In making out a case for the North-East administration he said

* The LTTE is the legitimate and authentic representative of the Tamil people.

* The LTTE has lived, fought and suffered with and for the people throughout the turbulent times of the war.

* The LTTE has a comprehensive knowledge of the socio-economic needs confronting the Tamil people.

* The LTTE has built an effective administrative structure for more than ten years which has sustained the social cohesion and law and order.

Therefore, he argued that the LTTE should play a leading and pivotal role in administration as well as the economic development of the Northeast.

In what was perceived as a softening of LTTE’s position, Balasingham at the end of the talks said that "The LTTE does not operate in the concept of separate state . . . we operate with the concept of homeland and self determination.’ He also used the word "autonomy" but gave vague definitions that autonomy could mean federal, confederal or regional. To us, it does not look that LTTE has dropped its demand for a separate state. Not yet anyway. Of late they have reiterated the three Thimpu demands and have maintained that the solution should meet the "just aspirations" of Tamils. Nowhere have they defined what the just aspirations would mean. In another connection while referring to the role of India, Balasingham said that a final solution should recognise the Tamil rights. He was quick to add that if autonomy was rejected, then a fight for "political independence and statehood is the only last resort." His statement could best be described as tactical as he could not have said otherwise if the peace talks are to continue.
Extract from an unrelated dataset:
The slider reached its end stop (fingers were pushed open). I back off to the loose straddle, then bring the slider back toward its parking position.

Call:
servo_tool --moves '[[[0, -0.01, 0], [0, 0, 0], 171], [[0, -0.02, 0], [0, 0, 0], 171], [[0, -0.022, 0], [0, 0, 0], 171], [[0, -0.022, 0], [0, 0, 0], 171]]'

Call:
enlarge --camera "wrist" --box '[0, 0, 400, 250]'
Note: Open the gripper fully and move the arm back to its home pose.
Crisis in Cohabitation: Ranil Wickremasinghe is somehow under the impression that President Chandrika is the main stumbling block in the ongoing peace talks and the latter has made no effort to dispel this impression either. His party’s drive to strip the President of her powers by the draft 19th amendment has run into difficulties from two different quarters. After Chandrika warned the members of SLFP that she would take action against the SLFP who vote in favour of the 19th amendment, many of them developed cold feet and were not willing to go with the amendment. It was realised by the government that it did not have the two thirds majority to get the amendment through. The Supreme Court in its order on 22nd October informed the legislature that it will have to have a nation wide referendum if the powers of the President were to be curtailed. The ruling UNP of the Prime minister is not interested in a referendum and would prefer a snap poll. Legal experts say that only the President has the powers to call for fresh elections. Either of the two courses would involve unnecessary expenditure which Sri Lanka cannot afford now and in either case the momentum that has been gained in the ongoing peace talks would be lost.